Femtosecond pulse laser irradiation of gold/chromium double-layer metal film: The role of interface boundary resistance in two-temperature model simulations

In this work, the results of computational single-shot laser pulse irradiation of gold/chromium metal film using two-temperature model are presented. The optical properties of first Au layer are studied based on critical point model and temperature-dependent reflectivity and absorption coefficient are considered in model simulations with and without the effect of ballistic motion of hot electrons. The thermal response of Au/Cr double-layer film is investigated after femtosecond laser pulse irradiation with pulse duration 30 fs and 800 nm laser wavelength in submelting condition by introducing the influence of thermal boundary resistance. First, the ideal interface between gold and chromium is considered and the two-temperature model results for various thicknesses of gold layer are demonstrated.
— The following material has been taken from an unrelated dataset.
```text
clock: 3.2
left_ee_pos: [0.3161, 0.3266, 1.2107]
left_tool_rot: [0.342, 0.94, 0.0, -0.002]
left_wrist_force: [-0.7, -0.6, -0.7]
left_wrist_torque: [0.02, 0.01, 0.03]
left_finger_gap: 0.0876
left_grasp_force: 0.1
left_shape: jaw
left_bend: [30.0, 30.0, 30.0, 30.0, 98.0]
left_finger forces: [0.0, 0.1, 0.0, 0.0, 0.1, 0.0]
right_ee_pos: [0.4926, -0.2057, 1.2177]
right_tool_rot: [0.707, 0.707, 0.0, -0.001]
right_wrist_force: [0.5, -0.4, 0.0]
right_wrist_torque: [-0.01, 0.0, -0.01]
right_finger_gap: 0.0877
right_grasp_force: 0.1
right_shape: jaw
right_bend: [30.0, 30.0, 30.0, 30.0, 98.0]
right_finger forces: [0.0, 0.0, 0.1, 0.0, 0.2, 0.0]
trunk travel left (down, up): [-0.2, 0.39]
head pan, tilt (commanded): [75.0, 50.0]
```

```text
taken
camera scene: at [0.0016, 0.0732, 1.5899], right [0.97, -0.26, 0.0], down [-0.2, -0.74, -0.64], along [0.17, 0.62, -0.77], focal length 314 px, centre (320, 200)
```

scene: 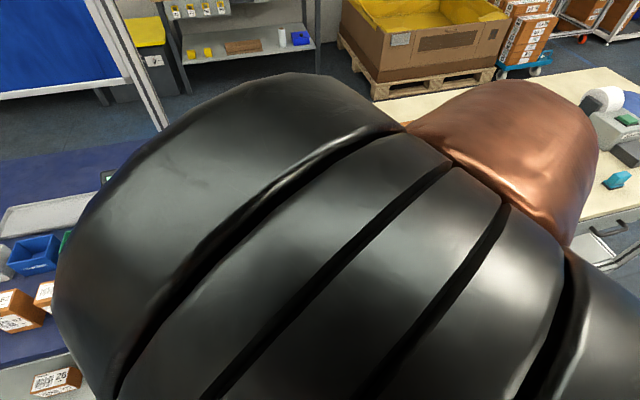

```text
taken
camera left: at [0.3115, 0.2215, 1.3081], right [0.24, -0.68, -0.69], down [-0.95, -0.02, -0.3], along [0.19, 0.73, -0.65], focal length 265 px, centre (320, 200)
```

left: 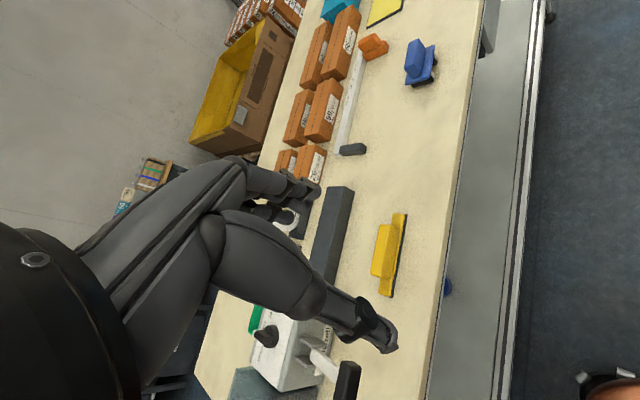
Then, the time and position dependence of interface resistance is calculated based on Diffuse Mismatch Model. By including the thermal boundary resistance at interface, the electron and lattice temperature distributions and the lattice overheating from chromium side are compared with the ideal interface. The results show that, in the presence of Kapitza resistance, the chromium side lattice overheating at interface is lower than the case of zero interface boundary resistance. Moreover, the two-temperature model simulations for various snapshot times and heat flow distribution for Au/Cr double-layer structure are studied. The simulated results provide more information about femtosecond laser irradiation for double-layer metal films.